La precarietà estende l’assenza di garanzie e la discontinuità di reddito a tutte le figure lavorative.
Le conseguenze
sono sotto i nostri occhi ogni giorno nelle università, dove il lavoro
è spesso gratuito, sotto forma di stages e tirocini, o semi-gratuito
con le docenze a contratto, peraltro regolate da criteri di reclutamento
arbitrari. Arbitrarietà che per le donne aggiunge l’aggravante di
venire discriminate per il fatto stesso di essere donne. La maternità
(o la sua potenzialità) diventa un motore di espulsione dal lavoro,
incidendo negativamente sulle assunzioni e le stabilizzazioni. Se in
Italia la percentuale delle donne laureate è il 55% del totale, quella
delle ricercatrici scende al 29%.
L’accesso
delle donne al mondo del lavoro è ormai riconosciuto come condizione
diffusa (anche se in Italia limitata, abbiamo infatti uno dei tassi
di occupazione femminile più bassi d’Europa), ma con le attuali politiche
assisteremo ad una trasformazione dei tempi di vita delle donne. Prendiamo
ad esempio tutti quei casi in cui le donne, pur di non perdere il loro
lavoro precario, si trovano a dover scaricare il lavoro di cura su altre
donne: le nonne o le migranti e le giovani precarie a cui consegneranno
parte o tutto il loro stipendio.
Il corpo delle donne viene attraversato da linee di potere specifiche e il conflitto di genere vive nelle nostre relazioni, come vediamo nel mondo delle università, della ricerca e del lavoro.
Non crediamo che il sapere sia neutro, non crediamo alla parità tra i generi quando proprio nell’università è evidente come nella gerarchia di potere le donne non arrivino quasi mai ai vertici della piramide, basta vedere il numero bassissimo di docenti ordinarie.
C’è una
cecità di genere e noi siamo intenzionate a vederci chiaro. Dobbiamo
e vogliamo mettere in gioco i nostri desideri e le nostre rivendicazioni.
Riteniamo che, dentro l’università, esista una completa assenza di
dibattito e di studi che affrontino le tematiche di genere, proprio
per questo pensiamo che la didattica ufficiale debba affrontare tali
questioni, attraverso la partecipazione diretta delle studentesse e
delle ricercatrici; così come al contempo rivendichiamo la necessità
di costruire momenti di autoformazione, attraverso cui costituire saperi
differenti.
Il corpo delle
donne continua ad essere il veicolo di politiche securitarie, approvate
a colpi di decreti, come il pacchetto sicurezza che individua nell’immigrato
l’unico colpevole delle violenze, o come il D.d.L. Carfagna che, criminalizzando
le prostitute, controlla e gestisce i comportamenti e i modi di esistenza
di tutte le donne.

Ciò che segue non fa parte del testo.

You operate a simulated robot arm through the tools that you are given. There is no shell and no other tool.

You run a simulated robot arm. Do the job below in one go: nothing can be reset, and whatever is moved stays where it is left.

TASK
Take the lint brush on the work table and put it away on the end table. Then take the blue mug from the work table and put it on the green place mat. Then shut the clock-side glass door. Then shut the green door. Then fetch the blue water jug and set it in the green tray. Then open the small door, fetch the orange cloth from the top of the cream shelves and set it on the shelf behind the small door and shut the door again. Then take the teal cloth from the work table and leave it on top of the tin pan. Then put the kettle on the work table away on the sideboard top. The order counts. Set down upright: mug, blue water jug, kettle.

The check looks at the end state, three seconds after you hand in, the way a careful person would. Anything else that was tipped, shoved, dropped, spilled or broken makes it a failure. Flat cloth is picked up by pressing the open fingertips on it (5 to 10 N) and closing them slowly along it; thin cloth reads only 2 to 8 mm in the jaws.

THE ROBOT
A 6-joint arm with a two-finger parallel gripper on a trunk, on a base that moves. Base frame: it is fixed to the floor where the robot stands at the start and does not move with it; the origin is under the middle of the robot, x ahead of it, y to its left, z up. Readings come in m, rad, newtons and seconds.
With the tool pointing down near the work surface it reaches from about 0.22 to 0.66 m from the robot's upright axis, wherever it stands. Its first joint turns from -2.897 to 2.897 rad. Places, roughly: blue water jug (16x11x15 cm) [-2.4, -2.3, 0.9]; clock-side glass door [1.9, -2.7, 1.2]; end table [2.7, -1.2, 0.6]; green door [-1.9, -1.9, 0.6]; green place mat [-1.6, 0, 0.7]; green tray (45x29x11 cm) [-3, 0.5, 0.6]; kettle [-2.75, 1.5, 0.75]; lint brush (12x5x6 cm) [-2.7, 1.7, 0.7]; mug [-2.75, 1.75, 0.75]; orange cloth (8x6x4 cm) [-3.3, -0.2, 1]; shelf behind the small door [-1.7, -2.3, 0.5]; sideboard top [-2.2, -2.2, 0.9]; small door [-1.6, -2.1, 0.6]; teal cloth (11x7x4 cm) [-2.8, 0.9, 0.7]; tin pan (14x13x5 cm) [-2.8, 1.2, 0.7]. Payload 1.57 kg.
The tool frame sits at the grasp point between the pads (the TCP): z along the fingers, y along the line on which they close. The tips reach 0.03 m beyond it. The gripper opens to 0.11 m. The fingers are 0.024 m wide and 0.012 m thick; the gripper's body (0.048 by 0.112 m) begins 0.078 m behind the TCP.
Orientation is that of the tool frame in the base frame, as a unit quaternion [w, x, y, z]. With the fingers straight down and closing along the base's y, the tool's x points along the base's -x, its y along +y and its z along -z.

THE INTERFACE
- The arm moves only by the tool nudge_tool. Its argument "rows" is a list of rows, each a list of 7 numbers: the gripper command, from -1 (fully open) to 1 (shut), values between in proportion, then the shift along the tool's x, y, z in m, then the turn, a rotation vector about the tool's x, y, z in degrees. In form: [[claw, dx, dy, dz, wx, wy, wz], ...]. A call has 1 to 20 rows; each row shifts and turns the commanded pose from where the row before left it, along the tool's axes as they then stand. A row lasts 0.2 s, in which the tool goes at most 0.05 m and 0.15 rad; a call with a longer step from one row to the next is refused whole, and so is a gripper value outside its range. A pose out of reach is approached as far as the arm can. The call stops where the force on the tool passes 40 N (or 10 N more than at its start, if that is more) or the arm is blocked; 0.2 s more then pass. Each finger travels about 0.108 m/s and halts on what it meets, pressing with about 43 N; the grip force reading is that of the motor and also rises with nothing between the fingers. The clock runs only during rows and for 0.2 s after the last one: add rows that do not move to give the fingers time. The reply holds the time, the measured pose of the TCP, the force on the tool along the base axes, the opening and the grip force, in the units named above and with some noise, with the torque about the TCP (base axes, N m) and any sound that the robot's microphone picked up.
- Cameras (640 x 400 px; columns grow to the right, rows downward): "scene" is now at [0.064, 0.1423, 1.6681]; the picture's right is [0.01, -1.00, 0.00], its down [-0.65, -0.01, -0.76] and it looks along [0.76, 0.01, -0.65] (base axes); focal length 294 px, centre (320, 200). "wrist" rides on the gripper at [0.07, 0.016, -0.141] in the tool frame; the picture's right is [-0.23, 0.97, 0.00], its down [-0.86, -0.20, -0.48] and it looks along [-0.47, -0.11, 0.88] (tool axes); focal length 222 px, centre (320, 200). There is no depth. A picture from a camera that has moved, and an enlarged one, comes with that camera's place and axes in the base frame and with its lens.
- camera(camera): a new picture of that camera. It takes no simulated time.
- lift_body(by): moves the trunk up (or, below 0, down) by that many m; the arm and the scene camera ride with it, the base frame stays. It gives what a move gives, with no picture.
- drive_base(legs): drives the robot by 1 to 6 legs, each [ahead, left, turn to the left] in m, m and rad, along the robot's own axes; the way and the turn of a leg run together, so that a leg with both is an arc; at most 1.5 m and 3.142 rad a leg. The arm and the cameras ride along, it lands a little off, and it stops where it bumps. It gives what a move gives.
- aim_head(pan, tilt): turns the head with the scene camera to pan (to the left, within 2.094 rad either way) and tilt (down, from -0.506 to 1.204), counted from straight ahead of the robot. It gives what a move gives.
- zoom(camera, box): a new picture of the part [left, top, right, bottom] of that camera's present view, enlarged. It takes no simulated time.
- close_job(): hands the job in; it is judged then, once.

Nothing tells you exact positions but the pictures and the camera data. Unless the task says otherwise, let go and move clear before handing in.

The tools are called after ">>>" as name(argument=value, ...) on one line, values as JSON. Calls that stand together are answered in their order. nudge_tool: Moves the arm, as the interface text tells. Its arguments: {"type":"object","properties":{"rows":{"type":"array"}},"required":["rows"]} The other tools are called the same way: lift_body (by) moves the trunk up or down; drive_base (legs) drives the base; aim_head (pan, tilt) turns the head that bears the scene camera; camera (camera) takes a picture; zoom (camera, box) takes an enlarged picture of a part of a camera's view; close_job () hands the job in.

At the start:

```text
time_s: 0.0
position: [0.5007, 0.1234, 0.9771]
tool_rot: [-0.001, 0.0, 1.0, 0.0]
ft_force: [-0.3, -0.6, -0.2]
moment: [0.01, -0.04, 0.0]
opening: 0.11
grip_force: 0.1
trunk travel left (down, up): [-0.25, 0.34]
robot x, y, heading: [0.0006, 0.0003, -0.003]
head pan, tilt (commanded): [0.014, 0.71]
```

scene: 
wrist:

La presunta vulnerabilità delle donne diventa un
espediente per giustificare tutte le misure di controllo, dalla militarizzazione
delle strade alla criminalizzazione dei migranti.
Vogliamo un welfare che consenta l’indipendenza delle donne.
Vogliamo un consultorio in tutte le scuole e le università, così come un’educazione che parli di sessualità sin dalle scuole elementari.
Non vogliamo
pagare noi la crisi, non vogliamo rispondere all’appello al sacrificio,
non vogliamo delegare a nessuno le decisioni sul nostro presente e sul
nostro futuro, non vogliamo subire un controllo sempre più pervasivo.
Riteniamo fondamentale
portare questo dibattito nelle università in mobilitazione, farlo vivere
nella proposta di autoriforma e declinarlo nelle rivendicazioni
del movimento .
Il 22 novembre, alla manifestazione nazionale contro la violenza maschile sulle donne, vogliamo costruire uno spezzone nazionale come studentesse, ricercatrici e dottorande che porti la forza e la determinazione dell’onda.
Non sarà un punto di arrivo, ma un momento di denuncia e di reazione sulla violenza contro le donne.
Saremo onda ancora una volta: riprenderemo i nostri spazi invaderemo e bloccheremo la città .
Perché non
saranno i nostri corpi nè i nostri desideri a pagare la crisi!